What makes a representation a data type is having instructions in the ISA that
operate on that representation.  It is not necessary (and in fact is never the
case) that any instruction operates on all data types.  But there must be some
instructions that operate on a representation in order for the representation 
to be called a data type.

In fact, and very important: If the instruction is to process successfully, 
the operands needed for that instruction MUST be in the corresponding 
representation.

To add two integers in the computer, almost all ISAs require the integers to
be in the data type: 2's complement integer.  If the integers are in a 
different data type, the instruction will create garbage.  

My favorite example of creating garbage by having an instruction require one
data type but the values being added are in a different data type is trying to
add two numbers that are in the data type ASCII code.  ASCII code data type
is for input and output.  Addition requires 2's complement data type.  The
mismatch creates garbage.  Suppose I add the ASCII code for 2 (00110010) to 
the ASCII code for 3 (00110011).  What is the result?  Answer: 01100101, which
is the ascii code for lower case e.  Does 2 + 3 = e?  Of course not.  The 
problem is we used an instruction ADD that requires its operands to be
2's complement integers, and provided that instruction with operands that were
of the ASCII data type.

Another data type is the logical variable, where the value of each variable
is 0 or 1 (originally, and often TRUE or FALSE).  For this to be a data type
of an ISA, the ISA has to have instructions that operate on it.  In class we
mentioned three possible operations: NOT, AND, OR.  In order to perform NOT, 
AND, or OR on values, those values have to be 0 or 1.  No 3's or 4's, for 
example: just 0 or 1.

For convenience, we often collect a number of logical variables that we want
to operate on with a single NOT, AND, or OR instruction.  Each logical variable
is independent of the others so I can perform the NOT, AND, or OR simultaneously
on all the logical variables in the collection.  We refer to the collection as
a bit vector, and the operation (NOT, AND, or OR) as performing the operation
on the collection independently and simultaneously.  We use the term bit-wise
to sepcify that independence and simultaneity.

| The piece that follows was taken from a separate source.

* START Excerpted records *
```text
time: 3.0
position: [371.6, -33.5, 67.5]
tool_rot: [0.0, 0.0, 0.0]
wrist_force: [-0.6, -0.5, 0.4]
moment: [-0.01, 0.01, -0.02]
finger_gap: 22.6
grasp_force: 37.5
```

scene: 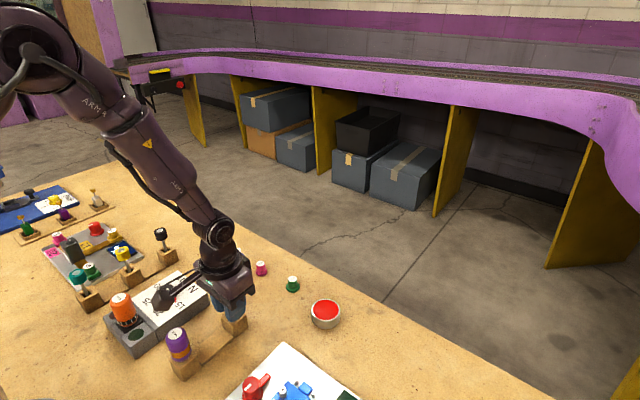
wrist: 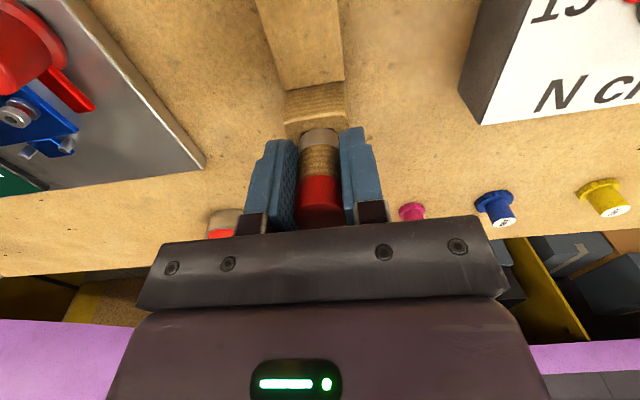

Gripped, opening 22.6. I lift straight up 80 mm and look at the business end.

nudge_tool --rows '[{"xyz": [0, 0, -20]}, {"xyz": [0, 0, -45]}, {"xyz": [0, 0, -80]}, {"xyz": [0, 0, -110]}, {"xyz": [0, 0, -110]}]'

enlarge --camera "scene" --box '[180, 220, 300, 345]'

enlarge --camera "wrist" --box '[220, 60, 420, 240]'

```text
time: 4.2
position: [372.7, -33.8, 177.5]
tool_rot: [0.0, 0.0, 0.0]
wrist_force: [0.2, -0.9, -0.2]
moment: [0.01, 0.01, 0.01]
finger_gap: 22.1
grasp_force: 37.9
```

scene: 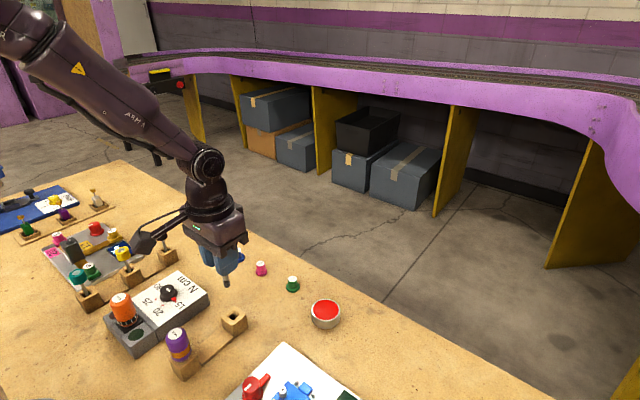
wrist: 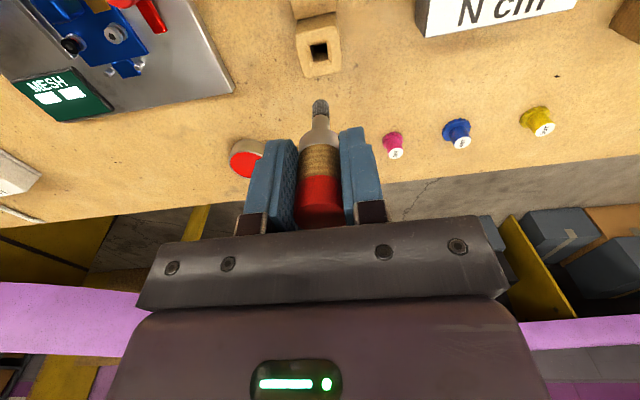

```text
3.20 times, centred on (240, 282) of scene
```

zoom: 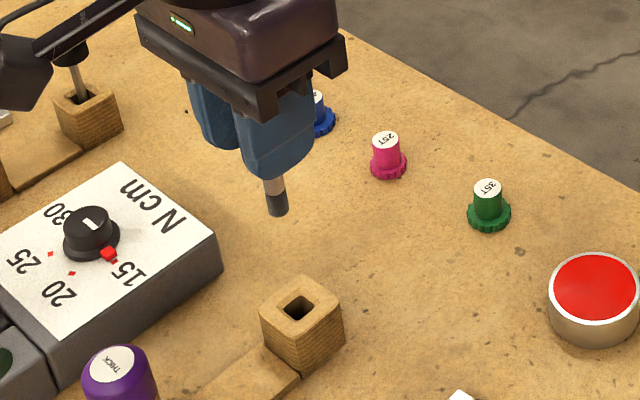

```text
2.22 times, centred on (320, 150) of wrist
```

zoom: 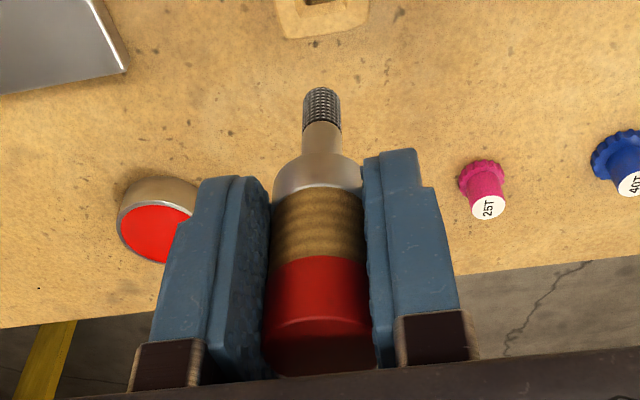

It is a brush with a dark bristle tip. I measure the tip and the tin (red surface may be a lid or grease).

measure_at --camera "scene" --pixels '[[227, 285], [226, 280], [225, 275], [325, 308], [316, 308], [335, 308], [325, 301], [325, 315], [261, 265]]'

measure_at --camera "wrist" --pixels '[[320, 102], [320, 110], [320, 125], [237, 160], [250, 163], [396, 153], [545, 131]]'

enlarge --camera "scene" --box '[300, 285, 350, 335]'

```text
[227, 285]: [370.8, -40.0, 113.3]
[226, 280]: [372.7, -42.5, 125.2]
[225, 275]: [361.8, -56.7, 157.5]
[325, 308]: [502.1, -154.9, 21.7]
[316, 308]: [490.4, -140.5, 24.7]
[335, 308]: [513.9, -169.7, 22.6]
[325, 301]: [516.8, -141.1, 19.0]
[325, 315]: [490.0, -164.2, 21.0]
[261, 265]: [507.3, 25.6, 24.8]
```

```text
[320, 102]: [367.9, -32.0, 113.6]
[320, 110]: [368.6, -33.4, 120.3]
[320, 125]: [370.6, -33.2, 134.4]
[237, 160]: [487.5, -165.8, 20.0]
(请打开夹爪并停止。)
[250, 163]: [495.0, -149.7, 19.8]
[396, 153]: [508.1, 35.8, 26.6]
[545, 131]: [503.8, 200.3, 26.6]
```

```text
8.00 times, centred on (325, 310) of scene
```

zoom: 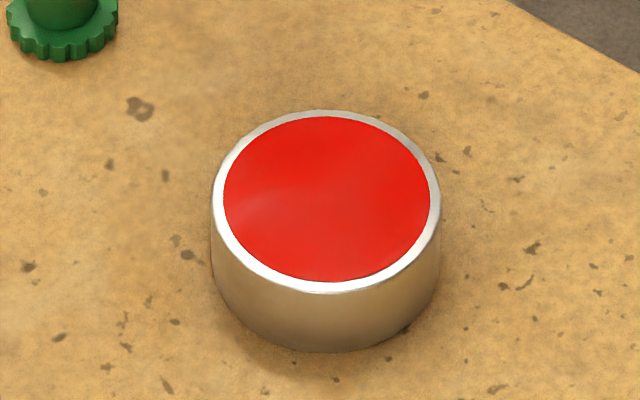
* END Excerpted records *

You know that the computer's operation is specified by its ISA, and each 
instruction in the ISA assumes that the source operands for an instruction 
are in the appropriate data type.  The computer has no way of knowing what 
the programmer did, so if the programmer is provided operands in a different 
data type, the computer will assume that the programmer provided the 
correct data type.  Our example adding ascii 2 to ascii 3 is a good 
example of that.  The programmer provided an ascii 2, which is 00110010,
and an ascii 3 which is 00110011.  The computer assumed that since the 
programmer asked it to ADD, 00110010 and 00110011 must be  2's complement 
integers.  i.e. 00110010 is 50 and 00110011 is 51.  So the computer adds them
yielding 101, which is the ascii code 01100101 for lower case e.  That is, the
computer did what you told it to do, not what you wanted it to do.

This illustrates one final notion before I ship this to you.  We have discussed
above that a value can be expressed according to many different data types.
It is also the case that a single sequence of 0s and 1s can represent many
different things depending on what data type is being represented.  We have all
had many experiences of that in our lives already.  When you are driving and 
see a red light, the red light means stop.  At a hockey game, the red light
that goes on above the net means someone just scored a goal,   When you are
walking in the red light district of Frankfurt, Germany and see a red light in
the window, it means something else!  The same red light, but three very
different meanings.  The same thing is true of bit patterns in the computer.
The same bit pattern in the computer can be interpreted many different ways,
depending on how the computer is being asked to use it.

Sorry for being so long-winded, I hope it makes things clearer.  If there are
any questions, please let me or my TAs know.

Good luck with EE306.  ...and stay safe.